Using the Public Use Microdata Sample from the 2005 to 2015 American Community Survey, the authors provide new evidence on how state collective bargaining laws affect public-sector wages. To isolate the causal effect of bargaining laws on public-sector pay, they examine wage differentials between otherwise similar public- and private-sector employees located in the same local labor market. They estimate difference-in-differences (DD) models that exploit two sources of plausibly exogenous variation: 1) policy discontinuities along state borders and 2) variation within states in collective bargaining laws in states where the majority of public workers are without collective bargaining rights. Findings show that mandatory collective bargaining laws increase public-sector wages by approximately 5 to 8 percentage points. Results therefore suggest that mandatory collective bargaining laws provide a formal mechanism through which public-sector workers are able to bargain for increased compensation.


What do government unions do? Public sector unions and nonunion wages, 1977-2015
Jake Rosenfeld & Patrick Denice
Social Science Research, forthcoming

Abstract:

In this article we investigate the connection between public sector union memberships and nonunion worker pay. We leverage nearly four decades of Current Population Survey (CPS) data on millions of U.S. workers to test whether public sector union density, measured at the state-level, is associated with higher average wages among unorganized workers. We find stable and substantively large positive effects of state-level public sector union strength on nonunion public sector workers’ wages. These results are robust to the inclusion of a range of state-level controls, including GDP, average educational attainment, public sector size, and the strength of private sector unions. Analyses of public sector unions and nonunion private sector pay reveal a robust positive relationship - but one limited to women, revealing how occupational segregation interacts with pay-setting institutions to influence wage outcomes.

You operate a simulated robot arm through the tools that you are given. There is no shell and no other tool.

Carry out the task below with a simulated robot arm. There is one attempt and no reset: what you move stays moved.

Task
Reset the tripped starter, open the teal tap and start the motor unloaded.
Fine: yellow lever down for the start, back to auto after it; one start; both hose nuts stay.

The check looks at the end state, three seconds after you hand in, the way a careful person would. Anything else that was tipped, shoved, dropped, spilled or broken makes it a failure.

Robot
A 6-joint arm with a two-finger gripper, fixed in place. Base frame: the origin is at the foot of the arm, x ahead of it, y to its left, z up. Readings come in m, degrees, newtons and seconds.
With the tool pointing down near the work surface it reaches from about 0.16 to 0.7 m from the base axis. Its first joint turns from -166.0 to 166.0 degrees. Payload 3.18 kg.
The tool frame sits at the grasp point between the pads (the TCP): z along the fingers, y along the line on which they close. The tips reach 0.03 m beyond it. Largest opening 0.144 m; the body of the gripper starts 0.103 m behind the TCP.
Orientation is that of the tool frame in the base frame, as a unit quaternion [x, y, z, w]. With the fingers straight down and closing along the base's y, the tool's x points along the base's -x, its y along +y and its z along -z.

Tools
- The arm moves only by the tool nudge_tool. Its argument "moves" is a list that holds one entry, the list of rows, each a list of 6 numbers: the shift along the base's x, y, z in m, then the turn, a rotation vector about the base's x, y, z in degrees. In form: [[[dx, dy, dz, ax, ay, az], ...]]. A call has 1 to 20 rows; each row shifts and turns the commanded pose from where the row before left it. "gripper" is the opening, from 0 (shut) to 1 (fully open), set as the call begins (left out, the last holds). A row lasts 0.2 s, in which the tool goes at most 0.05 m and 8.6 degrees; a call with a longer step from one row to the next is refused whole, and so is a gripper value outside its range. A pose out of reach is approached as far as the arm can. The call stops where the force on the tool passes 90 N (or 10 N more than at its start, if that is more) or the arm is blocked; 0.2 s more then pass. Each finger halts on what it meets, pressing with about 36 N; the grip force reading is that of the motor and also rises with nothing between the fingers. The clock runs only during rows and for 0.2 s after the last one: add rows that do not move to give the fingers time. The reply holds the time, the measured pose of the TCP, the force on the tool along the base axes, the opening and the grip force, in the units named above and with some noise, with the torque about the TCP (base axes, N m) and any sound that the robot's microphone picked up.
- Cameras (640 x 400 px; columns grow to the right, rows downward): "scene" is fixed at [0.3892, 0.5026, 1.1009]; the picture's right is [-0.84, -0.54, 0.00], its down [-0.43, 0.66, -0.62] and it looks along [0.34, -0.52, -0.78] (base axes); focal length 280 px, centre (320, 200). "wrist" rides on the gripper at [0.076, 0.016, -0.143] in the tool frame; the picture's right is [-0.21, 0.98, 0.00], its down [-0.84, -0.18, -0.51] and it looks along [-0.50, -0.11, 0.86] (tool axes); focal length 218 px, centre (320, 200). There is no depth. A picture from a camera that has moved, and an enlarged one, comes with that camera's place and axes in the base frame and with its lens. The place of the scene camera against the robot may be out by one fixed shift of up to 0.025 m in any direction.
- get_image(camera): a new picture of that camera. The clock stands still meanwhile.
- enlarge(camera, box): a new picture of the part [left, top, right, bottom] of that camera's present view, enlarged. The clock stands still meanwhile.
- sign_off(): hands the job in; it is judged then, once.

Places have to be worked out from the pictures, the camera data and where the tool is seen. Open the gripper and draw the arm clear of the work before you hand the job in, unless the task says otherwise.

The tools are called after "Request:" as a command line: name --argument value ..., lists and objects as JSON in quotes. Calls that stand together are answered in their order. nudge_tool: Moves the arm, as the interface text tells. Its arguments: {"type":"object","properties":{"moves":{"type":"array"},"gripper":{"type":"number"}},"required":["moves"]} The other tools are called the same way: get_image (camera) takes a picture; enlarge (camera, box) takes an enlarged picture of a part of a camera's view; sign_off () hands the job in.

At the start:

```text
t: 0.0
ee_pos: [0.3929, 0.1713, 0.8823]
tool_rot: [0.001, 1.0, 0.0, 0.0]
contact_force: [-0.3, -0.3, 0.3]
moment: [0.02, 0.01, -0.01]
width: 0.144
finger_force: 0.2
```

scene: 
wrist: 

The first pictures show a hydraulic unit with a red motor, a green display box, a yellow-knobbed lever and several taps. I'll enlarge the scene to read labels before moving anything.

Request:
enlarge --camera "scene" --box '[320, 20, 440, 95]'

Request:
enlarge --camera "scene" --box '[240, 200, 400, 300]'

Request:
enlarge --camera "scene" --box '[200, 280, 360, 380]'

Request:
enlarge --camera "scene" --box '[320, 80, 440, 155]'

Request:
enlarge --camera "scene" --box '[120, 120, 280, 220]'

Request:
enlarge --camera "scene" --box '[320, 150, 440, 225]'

Employer Screening Costs, Recruiting Strategies, and Labor Market Outcomes: An Equilibrium Analysis of On-Campus Recruiting
Russell Weinstein
Labour Economics, December 2018, Pages 282-299

Abstract:

I analyze labor market matching with search and informational frictions, by studying employer recruiting on college campuses. Based on employer and university interviews, I develop a model describing firms’ choice of target campuses. The model predicts that with costly screening, firms concentrate (per student) at selective universities over those where high-quality students are larger in number, but smaller in proportion. Further, recruiting is affected by nearby universities’ selectivity. This prediction has strong support using data from 39 finance and consulting firms and the Baccalaureate and Beyond. For median-selectivity universities, a better regionally-ranked university is twice as likely to attract a consulting firm, and wages are higher by 4%. Halving screening costs, for example through algorithmic screening, structural estimation shows a 27% increase in the proportion of expected hires from universities outside the top selectivity quartile.


Unequal Use of Social Insurance Benefits: The Role of Employers
Sarah Bana et al.
NBER Working Paper, October 2018

Abstract:

California's Disability Insurance (DI) and Paid Family Leave (PFL) programs have become important sources of social insurance, with benefit payments now exceeding those of the state's Unemployment Insurance program. However, there is considerable inequality in program take-up. While existing research shows that firm-specific factors explain a significant part of the growing earnings inequality in the U.S., little is known about the role of firms in determining the use of public leave-taking benefits. Using administrative data from California, we find strong evidence that DI and PFL program take-up is substantially higher in firms with high earnings premiums. A one standard deviation increase in the firm premium is associated with a 57 percent higher claim rate incidence. Our results suggest that changes in firm behavior have the potential to impact social insurance use and thus reduce an important dimension of inequality in America.


Collective Action and the Origins of the American Labor Movement
Ethan Schmick
Journal of Economic History, September 2018, Pages 744-784

Abstract:

This article examines the relationship between collective action and the size of worker and employer groups in the United States. It proposes and tests a theory of union formation and strikes. Using a new county-by-industry level dataset containing the location of unions, the location of strikes, average establishment size, and the number of establishments around the turn of the twentieth century, I find that unions were more likely to form and strikes were more likely to occur in counties with intermediate-sized worker groups and large employer groups.


The Effect of Lower Transaction Costs on Social Security Disability Insurance Application Rates and Participation
Andrew Foote, Michel Grosz & Stephanie Rennane
Journal of Policy Analysis and Management, forthcoming

Abstract:

Transaction costs pose significant barriers to participation in public programs. We analyze how Social Security Disability Insurance (SSDI) application behavior was affected by iClaim, a 2009 innovation that streamlined the online application process. We use a difference‐in‐differences design to compare application rates before and after 2009 across counties with varying degrees of access to high‐speed internet. We estimate that counties with internet connectivity one standard‐deviation above the mean experienced a 1.6 percent increase in SSDI applications, and a 2.8 percent increase in appeals after the reform. We estimate that the increase in applications due to iClaim can explain 15 percent of the overall increase in applications between 2008 and 2011. Higher exposure to the online application led to a slightly larger increase in SSDI awards, meaning there was a small but significant increase in the overall award rate. Application rates increased the most in rural areas, while appeals and awards had more significant increases in urban areas. These results suggest that the online application reduced transaction costs to applicants, and the lower costs improved the overall targeting efficiency of the application process.


Unlucky Cohorts: Estimating the Long-term Effects of Entering the Labor Market in a Recession in Large Cross-sectional Data Sets
Hannes Schwandt & Till von Wachter
NBER Working Paper, October 2018

Abstract:

This paper studies the differential persistent effects of initial economic conditions for labor market entrants in the United States from 1976 to 2015 by education, gender, and race using labor force survey data. We find persistent earnings and wage reductions especially for less advantaged entrants that increases in government support only partly offset. We confirm the results are unaffected by selective migration and labor market entry by also using a double-weighted average unemployment rate at labor market entry for each birth cohort and state-of-birth cell based on average state migration rates and average cohort education rates from Census data.